I have since moved to South Lake Tahoe, but I will
return to hike the trails that I missed.
*****
*****
The following is a contribution from
William Mohn:
William gave the Williwaw/Long Lake/Near
Point Loop a 4 Moose Hoof rating and a difficult rating of Somewhat
Difficult because "We had a hard time finding the trail at some
crucial points and that made the entire trek slightly harder".
Description:
We hiked this route late July in 2006.
My friends and I started at Glen Alps and
ventured ahead to the Football Field at the base of O'Malley Peak. The
Football Field was nice, but what we found to be the most amazing were
Deep and Black Lakes, which you stumble upon at the end of the Football
Field (see pictures). Right before Black Lake you will have to scramble
down a large and very loose scree.
Even though this was daunting at first, we had a good time. About half
way down the scree we hung a left and made our way across to this little
grassy cliff that over looks Black Lake. This was surely a high point of
the trip. Once you reach the cliff you can get some amazing pictures of
Williwaw Lakes and the surrounding scenery. (IF YOU DECIDE TO DO THIS BE
EXTREMELY CAREFUL. AT THIS POINT YOU ARE VERY HIGH UP).
Once down past Black Lake and into
Williwaw Valley we filtered some water and made a late camp (exhausted)
and while cooking we watched a local marmot watch us.
The next morning we received some
revitalization with a quick dip in a nearby crystal clear and cold
glacial lake.
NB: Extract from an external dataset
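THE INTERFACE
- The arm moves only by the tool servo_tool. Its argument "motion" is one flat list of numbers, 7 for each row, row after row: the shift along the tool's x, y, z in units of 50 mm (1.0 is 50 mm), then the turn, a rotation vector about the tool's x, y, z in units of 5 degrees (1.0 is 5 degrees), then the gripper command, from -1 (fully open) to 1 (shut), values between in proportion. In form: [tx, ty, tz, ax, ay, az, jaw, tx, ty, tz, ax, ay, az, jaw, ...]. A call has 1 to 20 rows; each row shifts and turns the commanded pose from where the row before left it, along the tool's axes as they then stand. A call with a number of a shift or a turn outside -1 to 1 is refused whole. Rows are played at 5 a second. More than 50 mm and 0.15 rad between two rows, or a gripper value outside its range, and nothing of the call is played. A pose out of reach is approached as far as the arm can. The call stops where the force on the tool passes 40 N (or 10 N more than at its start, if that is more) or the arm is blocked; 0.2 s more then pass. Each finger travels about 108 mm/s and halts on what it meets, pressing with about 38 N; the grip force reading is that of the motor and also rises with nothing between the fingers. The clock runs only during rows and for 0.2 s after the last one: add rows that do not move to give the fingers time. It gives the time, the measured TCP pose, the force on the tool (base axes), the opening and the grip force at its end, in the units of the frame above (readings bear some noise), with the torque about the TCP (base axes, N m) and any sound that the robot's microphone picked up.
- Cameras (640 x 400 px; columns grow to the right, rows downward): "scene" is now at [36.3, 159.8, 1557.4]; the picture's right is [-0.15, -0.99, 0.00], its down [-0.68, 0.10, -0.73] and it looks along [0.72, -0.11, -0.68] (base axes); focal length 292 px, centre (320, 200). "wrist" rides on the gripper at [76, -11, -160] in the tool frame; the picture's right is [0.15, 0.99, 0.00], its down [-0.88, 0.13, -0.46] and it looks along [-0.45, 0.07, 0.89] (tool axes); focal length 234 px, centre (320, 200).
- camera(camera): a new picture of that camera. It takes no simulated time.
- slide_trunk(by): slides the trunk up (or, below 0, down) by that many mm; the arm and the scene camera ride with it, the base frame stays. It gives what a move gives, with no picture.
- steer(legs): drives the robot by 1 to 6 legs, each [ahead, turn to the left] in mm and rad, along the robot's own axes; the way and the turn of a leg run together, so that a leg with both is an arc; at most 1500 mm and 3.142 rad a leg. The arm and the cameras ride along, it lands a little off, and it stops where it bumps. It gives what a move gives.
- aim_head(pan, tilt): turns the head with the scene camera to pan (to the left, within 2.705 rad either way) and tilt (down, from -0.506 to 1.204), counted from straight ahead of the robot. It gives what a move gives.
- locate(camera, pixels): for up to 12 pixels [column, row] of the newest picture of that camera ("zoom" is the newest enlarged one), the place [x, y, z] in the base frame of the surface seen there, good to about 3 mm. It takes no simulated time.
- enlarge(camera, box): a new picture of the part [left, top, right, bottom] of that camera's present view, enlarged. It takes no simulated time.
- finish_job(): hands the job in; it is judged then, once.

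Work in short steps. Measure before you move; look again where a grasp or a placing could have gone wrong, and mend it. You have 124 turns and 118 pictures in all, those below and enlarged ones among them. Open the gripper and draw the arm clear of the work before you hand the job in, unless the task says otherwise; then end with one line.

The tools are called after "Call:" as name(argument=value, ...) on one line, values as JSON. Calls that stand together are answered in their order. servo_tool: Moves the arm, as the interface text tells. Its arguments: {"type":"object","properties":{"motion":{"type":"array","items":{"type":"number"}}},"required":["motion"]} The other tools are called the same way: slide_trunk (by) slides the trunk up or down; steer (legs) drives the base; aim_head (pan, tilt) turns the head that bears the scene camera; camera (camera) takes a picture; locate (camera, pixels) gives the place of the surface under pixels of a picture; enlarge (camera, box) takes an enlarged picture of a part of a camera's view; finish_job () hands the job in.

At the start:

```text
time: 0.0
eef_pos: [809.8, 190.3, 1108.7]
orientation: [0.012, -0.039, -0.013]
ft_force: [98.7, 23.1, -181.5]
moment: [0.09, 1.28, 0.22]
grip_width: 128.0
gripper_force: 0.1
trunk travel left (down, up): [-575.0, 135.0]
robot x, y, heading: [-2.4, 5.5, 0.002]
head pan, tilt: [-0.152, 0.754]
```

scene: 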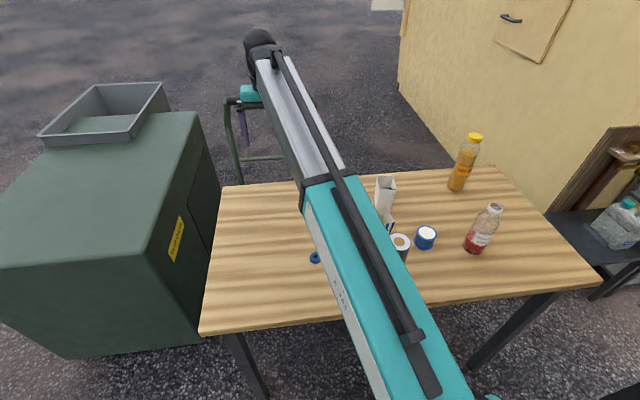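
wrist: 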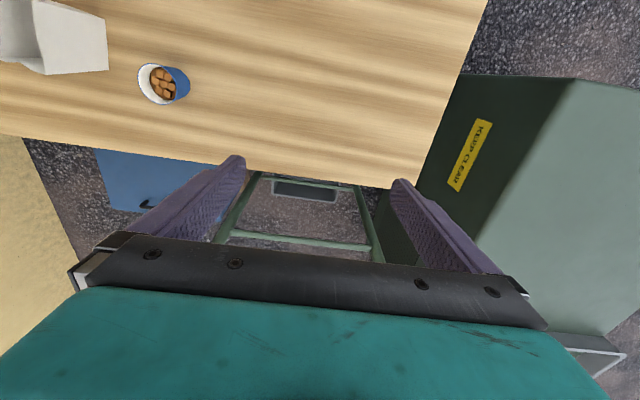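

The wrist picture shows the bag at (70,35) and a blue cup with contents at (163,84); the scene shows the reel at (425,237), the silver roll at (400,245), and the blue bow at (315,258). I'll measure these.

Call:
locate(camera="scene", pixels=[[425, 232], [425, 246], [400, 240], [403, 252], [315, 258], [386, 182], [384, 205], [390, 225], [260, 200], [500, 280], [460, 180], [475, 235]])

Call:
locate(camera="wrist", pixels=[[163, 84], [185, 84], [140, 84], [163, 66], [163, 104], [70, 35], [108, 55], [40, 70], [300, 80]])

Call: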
The sun was beaming that morning however, and we quickly
warmed up and felt very very refreshed. Then we started day two's
hiking. We hiked out of Williwaw Valley to connect with the Campbell
Creek Trail. This was a nice and long up hill battle. It is step like
and every few hundred feet you come to a flat area that has a glacial
lake, which is nice for resting. Once you get to the higher elevations,
where there are still snow patches (some other hikers and us had a
sledding competition on large downhill patch) it becomes steeper and
zaps your energy. However, once you reach the top you are rewarded with
a stunning view of Long Lake Valley. Then you look at the descent...
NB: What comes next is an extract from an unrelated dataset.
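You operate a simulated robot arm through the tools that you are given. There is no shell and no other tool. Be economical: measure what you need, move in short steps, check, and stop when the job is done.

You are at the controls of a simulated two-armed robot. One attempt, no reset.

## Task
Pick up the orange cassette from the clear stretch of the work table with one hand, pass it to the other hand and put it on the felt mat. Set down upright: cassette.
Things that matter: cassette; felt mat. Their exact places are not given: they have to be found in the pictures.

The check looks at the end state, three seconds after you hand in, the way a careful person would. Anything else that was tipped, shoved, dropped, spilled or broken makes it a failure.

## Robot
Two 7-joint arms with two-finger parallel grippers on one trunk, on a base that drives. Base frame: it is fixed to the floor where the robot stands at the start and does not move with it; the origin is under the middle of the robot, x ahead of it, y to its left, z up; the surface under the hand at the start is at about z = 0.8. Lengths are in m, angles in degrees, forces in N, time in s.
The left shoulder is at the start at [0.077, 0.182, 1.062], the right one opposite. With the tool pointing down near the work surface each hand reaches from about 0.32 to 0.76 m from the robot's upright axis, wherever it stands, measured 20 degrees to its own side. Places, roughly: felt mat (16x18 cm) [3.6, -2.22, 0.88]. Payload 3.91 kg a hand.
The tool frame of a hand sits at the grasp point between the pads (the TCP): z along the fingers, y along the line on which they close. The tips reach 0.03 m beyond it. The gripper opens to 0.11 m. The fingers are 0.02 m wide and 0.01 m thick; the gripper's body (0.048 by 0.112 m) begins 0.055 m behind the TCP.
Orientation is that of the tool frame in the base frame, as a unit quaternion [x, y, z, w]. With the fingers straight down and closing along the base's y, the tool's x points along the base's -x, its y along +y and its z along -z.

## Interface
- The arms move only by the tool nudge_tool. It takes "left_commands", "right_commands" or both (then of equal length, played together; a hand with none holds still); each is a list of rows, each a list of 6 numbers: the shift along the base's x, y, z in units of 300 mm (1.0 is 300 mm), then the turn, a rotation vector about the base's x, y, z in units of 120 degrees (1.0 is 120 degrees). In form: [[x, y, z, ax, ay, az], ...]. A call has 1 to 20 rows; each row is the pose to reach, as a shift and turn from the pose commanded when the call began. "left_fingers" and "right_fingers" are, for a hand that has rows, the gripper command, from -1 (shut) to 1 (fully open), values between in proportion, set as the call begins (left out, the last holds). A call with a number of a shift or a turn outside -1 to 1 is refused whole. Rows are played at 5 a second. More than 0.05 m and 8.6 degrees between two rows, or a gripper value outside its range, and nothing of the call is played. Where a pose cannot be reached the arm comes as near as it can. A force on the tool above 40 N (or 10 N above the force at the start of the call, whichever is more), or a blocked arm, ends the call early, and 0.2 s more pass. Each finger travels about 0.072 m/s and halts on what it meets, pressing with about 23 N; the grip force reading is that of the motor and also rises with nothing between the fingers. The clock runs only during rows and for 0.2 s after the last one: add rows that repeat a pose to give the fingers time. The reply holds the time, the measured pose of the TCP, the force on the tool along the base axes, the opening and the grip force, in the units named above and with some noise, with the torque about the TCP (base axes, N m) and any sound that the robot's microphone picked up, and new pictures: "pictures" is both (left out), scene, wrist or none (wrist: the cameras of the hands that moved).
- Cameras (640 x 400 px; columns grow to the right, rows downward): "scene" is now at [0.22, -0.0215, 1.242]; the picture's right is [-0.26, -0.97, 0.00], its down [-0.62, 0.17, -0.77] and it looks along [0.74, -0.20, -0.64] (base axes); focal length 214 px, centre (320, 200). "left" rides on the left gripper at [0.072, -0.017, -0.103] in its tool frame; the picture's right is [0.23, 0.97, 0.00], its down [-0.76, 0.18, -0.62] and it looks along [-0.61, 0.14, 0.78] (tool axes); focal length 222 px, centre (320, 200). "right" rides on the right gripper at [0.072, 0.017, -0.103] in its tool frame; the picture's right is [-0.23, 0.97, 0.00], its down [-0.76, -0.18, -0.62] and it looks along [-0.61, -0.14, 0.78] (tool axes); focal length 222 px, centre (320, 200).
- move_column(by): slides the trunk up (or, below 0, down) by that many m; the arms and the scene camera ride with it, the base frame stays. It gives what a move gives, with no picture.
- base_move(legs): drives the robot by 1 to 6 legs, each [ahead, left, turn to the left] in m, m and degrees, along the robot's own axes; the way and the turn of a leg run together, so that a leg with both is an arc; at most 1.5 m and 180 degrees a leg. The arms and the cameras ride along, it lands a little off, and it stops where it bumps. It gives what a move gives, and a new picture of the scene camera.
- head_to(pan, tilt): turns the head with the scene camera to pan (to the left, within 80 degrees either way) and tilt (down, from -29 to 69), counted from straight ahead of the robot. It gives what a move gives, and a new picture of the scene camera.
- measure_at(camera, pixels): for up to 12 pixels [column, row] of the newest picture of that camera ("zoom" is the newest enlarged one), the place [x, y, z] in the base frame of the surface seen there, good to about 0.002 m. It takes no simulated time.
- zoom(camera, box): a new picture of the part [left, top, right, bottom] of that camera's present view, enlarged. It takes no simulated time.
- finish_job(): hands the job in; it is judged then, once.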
This part of the hike was possibly the most testing. We spent a good 30
minutes discussing the best possible route to take down into Long Lake
Valley, we even threw a few stones down to see what may happen to us if
we fell (that didn’t help our nerves), I swear they rolled clear to
the lake. We eventually decided to take what seemed to be a small trail
towards the left side of the ridge. Once we began, it was clear that
this was not the best route. However, it would have been worse to go
back up and start over. So we cautiously continued on, at this point my
fingerless biking gloves that I wear while hiking came in handy, because
for most of this descent we were using our hands to stable ourselves in
the rocky steep scree.
Once in Long Lake Valley the hike calms
down considerably. The lake is beautiful, and there were hardly any bugs
on the first half of Campbell creek.
It may be that we were not paying much
attention to the trail, but we found it very, very hard to find the
trail up to Near Point. Eventually we ended up along the river in waist
high brush that was marshy, stinky, boggy, buggy and all around hellish.
We realized we had to head up towards Near Point (trail less), but
needed water first. So we had to double back and filter some water back
where the water was accessible (not all tangled in crazy buggy hell
brush). Once we were watered up and almost completely demoralized we
started the trudge up towards Near Point. At this point the mosquitoes
were the worst I had ever seen...Ever. I would highly recommend a head
net to preserve sanity. Once at the top we made camp at haste and dove
into our tents. Once killing the 20 mosquitoes that followed us we
watched as the "quito fog" encompassed us. This was the worst
point of our trip. I am not sure how to avoid this other then packing a
bundle of bug netting so you can enjoy the evening and cook dinner
(instead of eating Cliff Bars for dinner because you can’t leave your
tent). Then we went to sleep with a nice view of Anchorage at night and
hopes for a mosquito-less morning. That, however, was not the case upon
waking. The bugs were just as bad. We packed everything in the tent,
covered as much of our bodies with our clothing as we could and doused
ourselves in repellant (we looked absurd). After we scampered out of the
tent and rolled it up in record time we headed towards the peak of Near
Point. We, due to the hot sun, had to shed some clothing and luckily the
bugs calmed down and we found the trail. We came upon a couple of day
hikers and they pointed the way to the trail that was supposed to lead
us in the direction of Prospect Heights Trail head (where we hoped to
hitch back to Glen Alps). Here is where we had our biggest problem with
the trail. We followed the only possible trail down Near Point that
would head in the direction of Prospect Heights, then we ran into a
fence and some bodies back yard…
We enjoyed this hike despite our
difficulties in the end. The glacial lakes, thrilling screes, amazing
scenery were worth every misfortune. In fact when we look back we laugh
at the ridiculous mosquito onslaught. I would say that this route is the
most rewarding, we had hiked the Williwaw Lakes Trail earlier in the
year from Middle Fork and it was not nearly as exciting. Go by Football
Field to Campbell Creek for a truly exciting sensory overload (which is
always nice), and an adventure. Just watch it when you get to the end of
Campbell Creek, maybe you can figure it out. Enjoy!